TASK GOAL
Repeat every record below exactly, leaving out the pictures. The answer is a JSON array that holds each line as a string and skips blank lines.

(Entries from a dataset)
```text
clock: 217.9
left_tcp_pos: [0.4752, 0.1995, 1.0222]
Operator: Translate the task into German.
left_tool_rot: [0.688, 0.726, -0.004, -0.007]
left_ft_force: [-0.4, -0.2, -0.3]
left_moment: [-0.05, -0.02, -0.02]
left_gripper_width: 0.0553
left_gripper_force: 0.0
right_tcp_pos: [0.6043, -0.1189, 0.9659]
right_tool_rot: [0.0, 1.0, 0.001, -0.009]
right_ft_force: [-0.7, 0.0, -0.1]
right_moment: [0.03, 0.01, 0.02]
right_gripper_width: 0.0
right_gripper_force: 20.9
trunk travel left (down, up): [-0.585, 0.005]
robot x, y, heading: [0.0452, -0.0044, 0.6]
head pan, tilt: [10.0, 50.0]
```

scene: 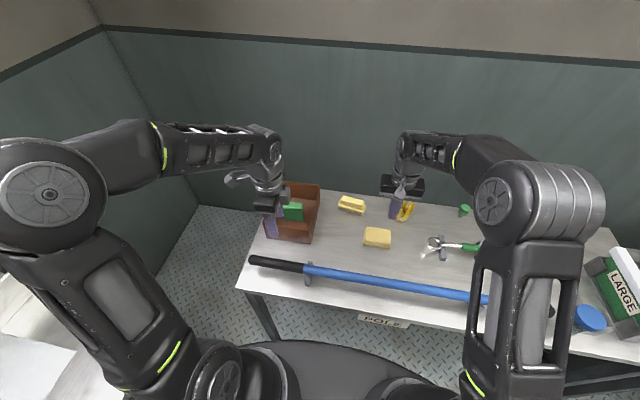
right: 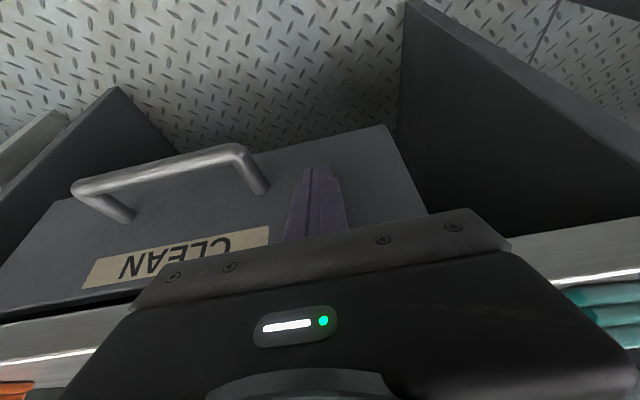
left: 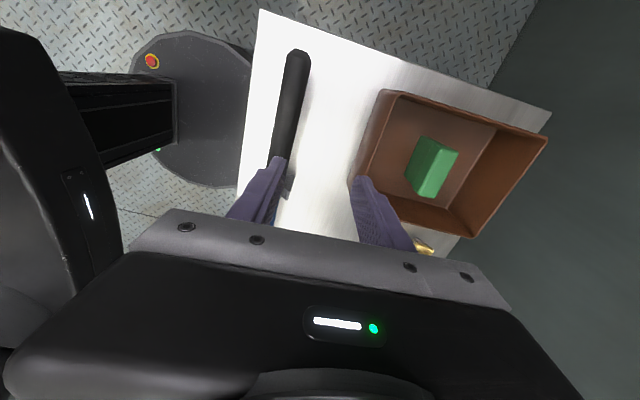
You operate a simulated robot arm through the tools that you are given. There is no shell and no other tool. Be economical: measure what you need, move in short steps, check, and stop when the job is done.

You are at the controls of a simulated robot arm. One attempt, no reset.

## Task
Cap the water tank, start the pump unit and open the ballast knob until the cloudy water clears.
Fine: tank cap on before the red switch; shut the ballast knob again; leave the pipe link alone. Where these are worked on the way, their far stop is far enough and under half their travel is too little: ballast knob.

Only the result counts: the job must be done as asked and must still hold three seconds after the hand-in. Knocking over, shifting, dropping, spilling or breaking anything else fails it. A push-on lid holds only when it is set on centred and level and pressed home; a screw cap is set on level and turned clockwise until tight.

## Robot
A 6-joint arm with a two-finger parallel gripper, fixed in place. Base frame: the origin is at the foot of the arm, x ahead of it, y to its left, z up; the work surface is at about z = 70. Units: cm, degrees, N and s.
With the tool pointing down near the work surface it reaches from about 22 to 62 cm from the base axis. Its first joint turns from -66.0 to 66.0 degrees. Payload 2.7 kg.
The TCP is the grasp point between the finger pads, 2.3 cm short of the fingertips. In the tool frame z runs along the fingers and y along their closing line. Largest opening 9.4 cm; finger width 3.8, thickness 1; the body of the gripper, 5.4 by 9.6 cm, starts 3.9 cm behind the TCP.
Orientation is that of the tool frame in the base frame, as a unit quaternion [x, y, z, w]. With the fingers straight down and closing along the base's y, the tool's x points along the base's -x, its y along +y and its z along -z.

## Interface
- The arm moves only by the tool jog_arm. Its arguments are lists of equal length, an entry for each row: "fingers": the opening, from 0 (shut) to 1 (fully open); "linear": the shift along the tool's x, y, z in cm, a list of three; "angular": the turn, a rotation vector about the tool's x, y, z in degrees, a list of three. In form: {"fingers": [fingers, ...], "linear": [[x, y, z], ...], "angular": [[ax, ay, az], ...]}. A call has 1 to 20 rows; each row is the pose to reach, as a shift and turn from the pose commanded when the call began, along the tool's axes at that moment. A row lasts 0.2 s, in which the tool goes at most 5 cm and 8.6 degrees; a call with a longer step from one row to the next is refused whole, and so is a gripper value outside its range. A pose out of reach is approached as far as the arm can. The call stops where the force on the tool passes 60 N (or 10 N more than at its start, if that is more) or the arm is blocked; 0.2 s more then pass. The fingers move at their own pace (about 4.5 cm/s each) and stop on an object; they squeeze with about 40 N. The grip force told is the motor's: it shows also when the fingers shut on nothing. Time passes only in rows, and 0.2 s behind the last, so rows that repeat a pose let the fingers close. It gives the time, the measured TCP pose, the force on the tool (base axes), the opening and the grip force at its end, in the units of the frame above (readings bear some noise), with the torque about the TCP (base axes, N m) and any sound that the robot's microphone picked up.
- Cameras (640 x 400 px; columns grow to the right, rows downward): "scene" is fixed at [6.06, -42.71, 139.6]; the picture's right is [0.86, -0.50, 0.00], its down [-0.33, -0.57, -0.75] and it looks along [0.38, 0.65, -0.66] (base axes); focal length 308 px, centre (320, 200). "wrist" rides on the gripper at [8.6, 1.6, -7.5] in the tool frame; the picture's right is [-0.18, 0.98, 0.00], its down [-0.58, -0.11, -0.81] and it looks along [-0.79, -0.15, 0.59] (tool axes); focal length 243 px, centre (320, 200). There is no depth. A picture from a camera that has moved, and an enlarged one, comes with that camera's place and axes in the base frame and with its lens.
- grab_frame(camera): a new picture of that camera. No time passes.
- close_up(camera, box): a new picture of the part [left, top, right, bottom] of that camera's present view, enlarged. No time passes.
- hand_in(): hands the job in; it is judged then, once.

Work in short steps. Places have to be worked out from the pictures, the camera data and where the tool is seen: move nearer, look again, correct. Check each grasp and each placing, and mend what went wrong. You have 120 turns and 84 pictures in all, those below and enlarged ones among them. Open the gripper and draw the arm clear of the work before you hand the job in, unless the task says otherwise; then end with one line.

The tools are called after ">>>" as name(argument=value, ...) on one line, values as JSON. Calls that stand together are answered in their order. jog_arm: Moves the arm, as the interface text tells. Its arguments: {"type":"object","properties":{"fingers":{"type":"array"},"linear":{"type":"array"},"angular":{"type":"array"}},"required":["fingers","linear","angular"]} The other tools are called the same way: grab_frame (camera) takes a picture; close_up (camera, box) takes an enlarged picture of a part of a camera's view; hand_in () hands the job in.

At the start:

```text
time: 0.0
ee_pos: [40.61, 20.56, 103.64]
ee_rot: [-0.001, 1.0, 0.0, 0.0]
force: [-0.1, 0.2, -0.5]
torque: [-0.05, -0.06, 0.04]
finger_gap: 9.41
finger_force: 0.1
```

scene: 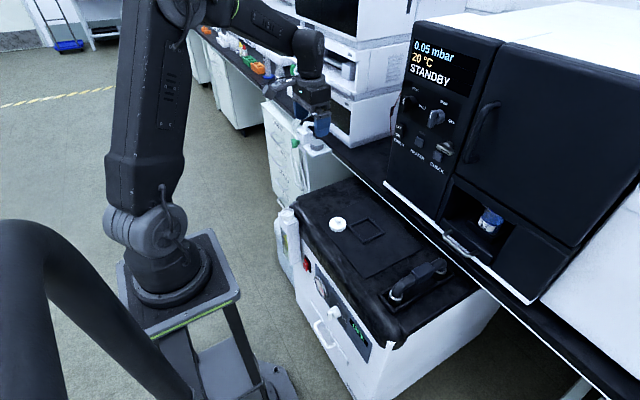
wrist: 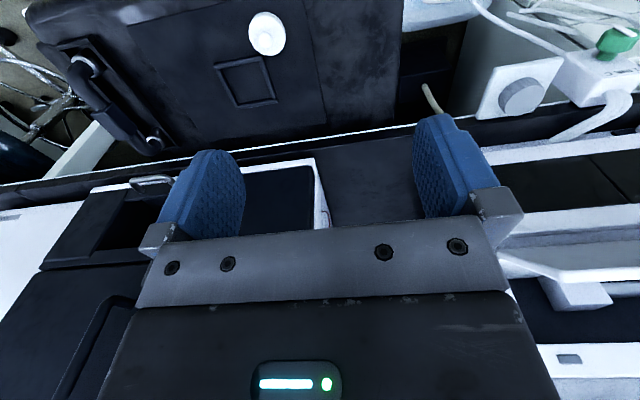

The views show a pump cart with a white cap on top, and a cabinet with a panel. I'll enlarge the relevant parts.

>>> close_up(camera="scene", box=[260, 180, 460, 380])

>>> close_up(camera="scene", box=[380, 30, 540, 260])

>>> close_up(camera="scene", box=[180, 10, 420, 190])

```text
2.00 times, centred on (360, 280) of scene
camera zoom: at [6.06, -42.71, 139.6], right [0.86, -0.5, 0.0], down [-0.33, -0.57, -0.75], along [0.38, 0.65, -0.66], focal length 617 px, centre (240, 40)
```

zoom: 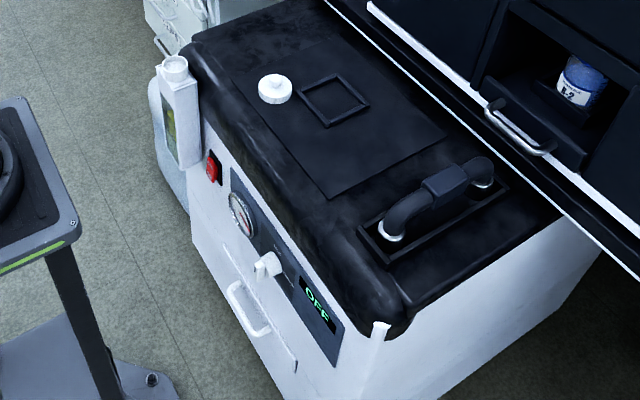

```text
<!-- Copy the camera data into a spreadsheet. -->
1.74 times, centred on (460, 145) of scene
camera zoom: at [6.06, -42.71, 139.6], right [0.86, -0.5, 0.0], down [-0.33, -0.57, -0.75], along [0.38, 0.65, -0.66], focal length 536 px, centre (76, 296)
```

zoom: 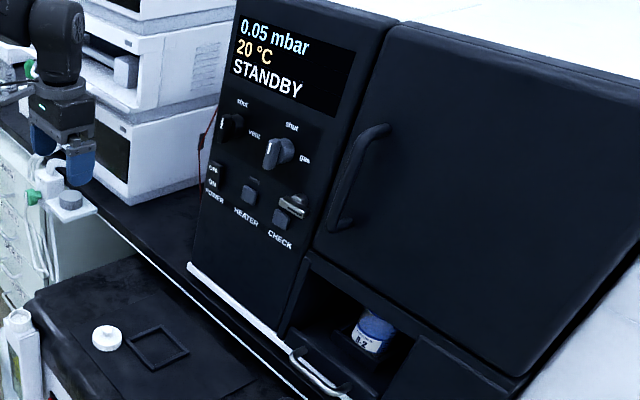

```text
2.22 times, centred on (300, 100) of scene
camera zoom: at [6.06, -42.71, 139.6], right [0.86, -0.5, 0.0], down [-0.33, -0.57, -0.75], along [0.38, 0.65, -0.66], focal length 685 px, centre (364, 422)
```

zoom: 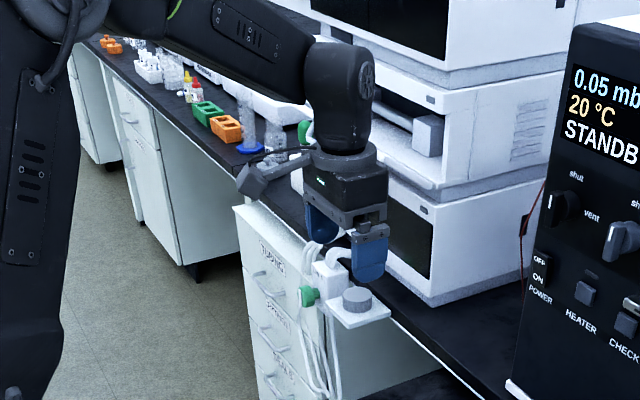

RESPONSE TO THE TASK
[
  "```text",
  "clock: 217.9",
  "left_tcp_pos: [0.4752, 0.1995, 1.0222]",
  "Operator: Translate the task into German.",
  "left_tool_rot: [0.688, 0.726, -0.004, -0.007]",
  "left_ft_force: [-0.4, -0.2, -0.3]",
  "left_moment: [-0.05, -0.02, -0.02]",
  "left_gripper_width: 0.0553",
  "left_gripper_force: 0.0",
  "right_tcp_pos: [0.6043, -0.1189, 0.9659]",
  "right_tool_rot: [0.0, 1.0, 0.001, -0.009]",
  "right_ft_force: [-0.7, 0.0, -0.1]",
  "right_moment: [0.03, 0.01, 0.02]",
  "right_gripper_width: 0.0",
  "right_gripper_force: 20.9",
  "trunk travel left (down, up): [-0.585, 0.005]",
  "robot x, y, heading: [0.0452, -0.0044, 0.6]",
  "head pan, tilt: [10.0, 50.0]",
  "```",
  "scene: ",
  "right: ",
  "left: ",
  "You operate a simulated robot arm through the tools that you are given. There is no shell and no other tool. Be economical: measure what you need, move in short steps, check, and stop when the job is done.",
  "You are at the controls of a simulated robot arm. One attempt, no reset.",
  "## Task",
  "Cap the water tank, start the pump unit and open the ballast knob until the cloudy water clears.",
  "Fine: tank cap on before the red switch; shut the ballast knob again; leave the pipe link alone. Where these are worked on the way, their far stop is far enough and under half their travel is too little: ballast knob.",
  "Only the result counts: the job must be done as asked and must still hold three seconds after the hand-in. Knocking over, shifting, dropping, spilling or breaking anything else fails it. A push-on lid holds only when it is set on centred and level and pressed home; a screw cap is set on level and turned clockwise until tight.",
  "## Robot",
  "A 6-joint arm with a two-finger parallel gripper, fixed in place. Base frame: the origin is at the foot of the arm, x ahead of it, y to its left, z up; the work surface is at about z = 70. Units: cm, degrees, N and s.",
  "With the tool pointing down near the work surface it reaches from about 22 to 62 cm from the base axis. Its first joint turns from -66.0 to 66.0 degrees. Payload 2.7 kg.",
  "The TCP is the grasp point between the finger pads, 2.3 cm short of the fingertips. In the tool frame z runs along the fingers and y along their closing line. Largest opening 9.4 cm; finger width 3.8, thickness 1; the body of the gripper, 5.4 by 9.6 cm, starts 3.9 cm behind the TCP.",
  "Orientation is that of the tool frame in the base frame, as a unit quaternion [x, y, z, w]. With the fingers straight down and closing along the base's y, the tool's x points along the base's -x, its y along +y and its z along -z.",
  "## Interface",
  "- The arm moves only by the tool jog_arm. Its arguments are lists of equal length, an entry for each row: \"fingers\": the opening, from 0 (shut) to 1 (fully open); \"linear\": the shift along the tool's x, y, z in cm, a list of three; \"angular\": the turn, a rotation vector about the tool's x, y, z in degrees, a list of three. In form: {\"fingers\": [fingers, ...], \"linear\": [[x, y, z], ...], \"angular\": [[ax, ay, az], ...]}. A call has 1 to 20 rows; each row is the pose to reach, as a shift and turn from the pose commanded when the call began, along the tool's axes at that moment. A row lasts 0.2 s, in which the tool goes at most 5 cm and 8.6 degrees; a call with a longer step from one row to the next is refused whole, and so is a gripper value outside its range. A pose out of reach is approached as far as the arm can. The call stops where the force on the tool passes 60 N (or 10 N more than at its start, if that is more) or the arm is blocked; 0.2 s more then pass. The fingers move at their own pace (about 4.5 cm/s each) and stop on an object; they squeeze with about 40 N. The grip force told is the motor's: it shows also when the fingers shut on nothing. Time passes only in rows, and 0.2 s behind the last, so rows that repeat a pose let the fingers close. It gives the time, the measured TCP pose, the force on the tool (base axes), the opening and the grip force at its end, in the units of the frame above (readings bear some noise), with the torque about the TCP (base axes, N m) and any sound that the robot's microphone picked up.",
  "- Cameras (640 x 400 px; columns grow to the right, rows downward): \"scene\" is fixed at [6.06, -42.71, 139.6]; the picture's right is [0.86, -0.50, 0.00], its down [-0.33, -0.57, -0.75] and it looks along [0.38, 0.65, -0.66] (base axes); focal length 308 px, centre (320, 200). \"wrist\" rides on the gripper at [8.6, 1.6, -7.5] in the tool frame; the picture's right is [-0.18, 0.98, 0.00], its down [-0.58, -0.11, -0.81] and it looks along [-0.79, -0.15, 0.59] (tool axes); focal length 243 px, centre (320, 200). There is no depth. A picture from a camera that has moved, and an enlarged one, comes with that camera's place and axes in the base frame and with its lens.",
  "- grab_frame(camera): a new picture of that camera. No time passes.",
  "- close_up(camera, box): a new picture of the part [left, top, right, bottom] of that camera's present view, enlarged. No time passes.",
  "- hand_in(): hands the job in; it is judged then, once.",
  "Work in short steps. Places have to be worked out from the pictures, the camera data and where the tool is seen: move nearer, look again, correct. Check each grasp and each placing, and mend what went wrong. You have 120 turns and 84 pictures in all, those below and enlarged ones among them. Open the gripper and draw the arm clear of the work before you hand the job in, unless the task says otherwise; then end with one line.",
  "The tools are called after \">>>\" as name(argument=value, ...) on one line, values as JSON. Calls that stand together are answered in their order. jog_arm: Moves the arm, as the interface text tells. Its arguments: {\"type\":\"object\",\"properties\":{\"fingers\":{\"type\":\"array\"},\"linear\":{\"type\":\"array\"},\"angular\":{\"type\":\"array\"}},\"required\":[\"fingers\",\"linear\",\"angular\"]} The other tools are called the same way: grab_frame (camera) takes a picture; close_up (camera, box) takes an enlarged picture of a part of a camera's view; hand_in () hands the job in.",
  "At the start:",
  "```text",
  "time: 0.0",
  "ee_pos: [40.61, 20.56, 103.64]",
  "ee_rot: [-0.001, 1.0, 0.0, 0.0]",
  "force: [-0.1, 0.2, -0.5]",
  "torque: [-0.05, -0.06, 0.04]",
  "finger_gap: 9.41",
  "finger_force: 0.1",
  "```",
  "scene: ",
  "wrist: ",
  "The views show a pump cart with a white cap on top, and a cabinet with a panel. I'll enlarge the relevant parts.",
  ">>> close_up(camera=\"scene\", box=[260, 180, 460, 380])",
  ">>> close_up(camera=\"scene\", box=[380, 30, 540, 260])",
  ">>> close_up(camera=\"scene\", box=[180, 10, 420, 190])",
  "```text",
  "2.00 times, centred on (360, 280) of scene",
  "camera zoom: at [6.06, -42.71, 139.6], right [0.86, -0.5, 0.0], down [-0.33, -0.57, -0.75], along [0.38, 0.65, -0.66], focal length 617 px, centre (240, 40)",
  "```",
  "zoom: ",
  "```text",
  "<!-- Copy the camera data into a spreadsheet. -->",
  "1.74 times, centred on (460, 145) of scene",
  "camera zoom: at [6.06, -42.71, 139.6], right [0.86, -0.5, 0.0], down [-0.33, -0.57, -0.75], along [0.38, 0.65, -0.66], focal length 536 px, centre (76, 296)",
  "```",
  "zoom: ",
  "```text",
  "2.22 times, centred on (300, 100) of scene",
  "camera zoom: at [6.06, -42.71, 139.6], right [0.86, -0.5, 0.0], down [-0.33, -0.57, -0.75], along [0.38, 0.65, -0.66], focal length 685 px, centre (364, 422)",
  "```",
  "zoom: "
]